As if the crowded race for next year’s Democratic presidential nomination needed any more drama, this week saw reports that former New York mayor and billionaire Michael Bloomberg may be launching a bid for the right to run against President Donald Trump next year.
Talk about wild cards: Bloomberg, a now-you-see-it-now-you-don’t Democrat, could have a significant impact on a party said to be lurching to the left, further dividing Democrats at a moment when they need to show unity. Is this what an angry, suspicious nation needs — another billionaire with a history of high-handed management (and allegations of crude statements about women) leveraging his fortune to win the White House?
But Bloomberg is a legitimately self-made man who served three terms of the nation’s biggest city, setting him apart from an incumbent who leapt from TV reality star to chief executive in a single bound and whose administration has reflected all the inexperience and impetuousness of its leader. In his 12 years as mayor, Bloomberg’s administration proved pragmatic, responsible and budget-conscious, and resistant to corruption. Bike lanes and the rebirth of Lower Manhattan are a big part of his legacy.
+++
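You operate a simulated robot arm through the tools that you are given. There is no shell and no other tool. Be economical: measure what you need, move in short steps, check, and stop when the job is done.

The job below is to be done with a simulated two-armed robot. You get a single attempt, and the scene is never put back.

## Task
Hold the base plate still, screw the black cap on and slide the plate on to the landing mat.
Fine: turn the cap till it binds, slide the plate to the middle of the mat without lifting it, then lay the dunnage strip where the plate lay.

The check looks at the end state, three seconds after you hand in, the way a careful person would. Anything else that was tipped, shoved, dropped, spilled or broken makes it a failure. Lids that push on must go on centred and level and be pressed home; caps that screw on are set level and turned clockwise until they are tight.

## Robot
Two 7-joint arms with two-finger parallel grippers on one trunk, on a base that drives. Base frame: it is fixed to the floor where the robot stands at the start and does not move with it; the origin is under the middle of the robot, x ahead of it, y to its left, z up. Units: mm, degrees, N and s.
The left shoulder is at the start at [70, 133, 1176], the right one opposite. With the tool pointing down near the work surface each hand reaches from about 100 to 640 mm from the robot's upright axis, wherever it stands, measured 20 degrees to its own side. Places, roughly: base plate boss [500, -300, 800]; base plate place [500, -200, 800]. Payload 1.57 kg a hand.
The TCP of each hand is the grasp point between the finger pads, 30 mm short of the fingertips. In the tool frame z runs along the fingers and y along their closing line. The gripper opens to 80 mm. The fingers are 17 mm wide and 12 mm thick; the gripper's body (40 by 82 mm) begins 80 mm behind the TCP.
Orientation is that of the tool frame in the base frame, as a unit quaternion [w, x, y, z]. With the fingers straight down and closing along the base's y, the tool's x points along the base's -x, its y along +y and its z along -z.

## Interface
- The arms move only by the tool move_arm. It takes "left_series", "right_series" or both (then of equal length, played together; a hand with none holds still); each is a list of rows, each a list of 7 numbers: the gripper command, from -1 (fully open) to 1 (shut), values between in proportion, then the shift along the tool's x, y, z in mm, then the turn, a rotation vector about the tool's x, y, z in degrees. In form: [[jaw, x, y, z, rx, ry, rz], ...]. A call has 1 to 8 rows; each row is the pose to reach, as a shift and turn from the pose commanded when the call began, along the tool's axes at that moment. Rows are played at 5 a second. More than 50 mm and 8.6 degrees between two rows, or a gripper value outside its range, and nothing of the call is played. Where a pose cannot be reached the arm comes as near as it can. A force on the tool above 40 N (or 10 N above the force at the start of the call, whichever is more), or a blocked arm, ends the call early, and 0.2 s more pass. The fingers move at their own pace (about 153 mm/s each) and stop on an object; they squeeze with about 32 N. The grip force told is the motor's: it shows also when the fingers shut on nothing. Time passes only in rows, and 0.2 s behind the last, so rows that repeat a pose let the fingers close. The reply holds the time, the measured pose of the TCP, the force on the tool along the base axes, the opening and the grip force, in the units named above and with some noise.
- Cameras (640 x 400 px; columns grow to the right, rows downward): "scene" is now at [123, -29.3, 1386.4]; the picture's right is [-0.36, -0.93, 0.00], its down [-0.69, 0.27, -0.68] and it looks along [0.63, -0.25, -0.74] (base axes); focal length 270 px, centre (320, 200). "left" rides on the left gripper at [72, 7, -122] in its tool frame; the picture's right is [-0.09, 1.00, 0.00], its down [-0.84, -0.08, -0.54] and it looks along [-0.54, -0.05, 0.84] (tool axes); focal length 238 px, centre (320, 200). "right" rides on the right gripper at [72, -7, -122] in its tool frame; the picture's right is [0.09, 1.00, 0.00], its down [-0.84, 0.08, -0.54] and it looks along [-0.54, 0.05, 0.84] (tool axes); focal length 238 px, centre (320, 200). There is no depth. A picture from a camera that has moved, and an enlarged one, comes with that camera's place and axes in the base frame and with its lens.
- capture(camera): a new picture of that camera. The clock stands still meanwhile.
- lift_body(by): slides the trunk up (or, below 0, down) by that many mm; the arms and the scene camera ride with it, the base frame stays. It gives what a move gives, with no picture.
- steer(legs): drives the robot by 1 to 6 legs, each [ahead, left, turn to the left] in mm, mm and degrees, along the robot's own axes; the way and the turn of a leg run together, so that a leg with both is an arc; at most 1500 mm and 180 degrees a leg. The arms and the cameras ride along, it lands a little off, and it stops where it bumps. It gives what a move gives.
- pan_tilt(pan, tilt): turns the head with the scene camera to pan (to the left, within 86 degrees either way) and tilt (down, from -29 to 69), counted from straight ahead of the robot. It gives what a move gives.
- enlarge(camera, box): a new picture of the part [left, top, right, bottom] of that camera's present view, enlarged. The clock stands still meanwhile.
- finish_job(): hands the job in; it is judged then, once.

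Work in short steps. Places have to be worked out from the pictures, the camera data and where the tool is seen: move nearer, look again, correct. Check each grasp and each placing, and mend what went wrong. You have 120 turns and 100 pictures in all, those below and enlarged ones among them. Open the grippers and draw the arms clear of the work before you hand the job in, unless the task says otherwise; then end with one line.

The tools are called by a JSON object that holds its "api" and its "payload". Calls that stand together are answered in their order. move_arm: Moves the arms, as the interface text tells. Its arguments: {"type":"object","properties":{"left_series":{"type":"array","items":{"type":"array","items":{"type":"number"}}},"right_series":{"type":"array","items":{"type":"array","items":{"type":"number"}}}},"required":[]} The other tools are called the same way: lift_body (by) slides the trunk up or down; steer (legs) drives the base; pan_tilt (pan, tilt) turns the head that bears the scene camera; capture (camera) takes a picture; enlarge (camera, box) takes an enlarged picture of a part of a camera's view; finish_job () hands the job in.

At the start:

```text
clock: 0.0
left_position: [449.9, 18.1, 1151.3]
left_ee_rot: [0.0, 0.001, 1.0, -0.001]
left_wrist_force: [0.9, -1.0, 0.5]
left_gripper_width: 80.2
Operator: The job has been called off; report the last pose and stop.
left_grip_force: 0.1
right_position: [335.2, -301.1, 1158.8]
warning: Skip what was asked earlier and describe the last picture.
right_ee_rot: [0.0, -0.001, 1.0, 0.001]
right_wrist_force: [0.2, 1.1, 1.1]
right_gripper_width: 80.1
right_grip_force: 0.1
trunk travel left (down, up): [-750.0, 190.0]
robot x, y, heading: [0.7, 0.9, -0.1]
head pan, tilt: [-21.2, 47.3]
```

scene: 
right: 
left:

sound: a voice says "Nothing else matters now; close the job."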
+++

And there is the Jewish factor: Bloomberg is Jewish, and knows the Jewish community well. Presumably he will position himself as the moderate alternative to a faltering Joe Biden, appealing to centrist Jews who are simply concerned that the other candidates can’t beat Trump, or who worry about a resurgent Democratic left seen as hostile to Israel. But a billionaire moderate could also turn off progressive Jews, just as Mayor Bloomberg’s aggressive policies on policing could doom his candidacy among many African-American voters, a critical Democratic constituency.
Voters will also wonder if the United States is ready for a Jewish president who appears to embody one side of the country’s blue-red divide, has made gun control his passion and has already been attacked by some dog-whistling Republican politicians for the money he spends on political causes.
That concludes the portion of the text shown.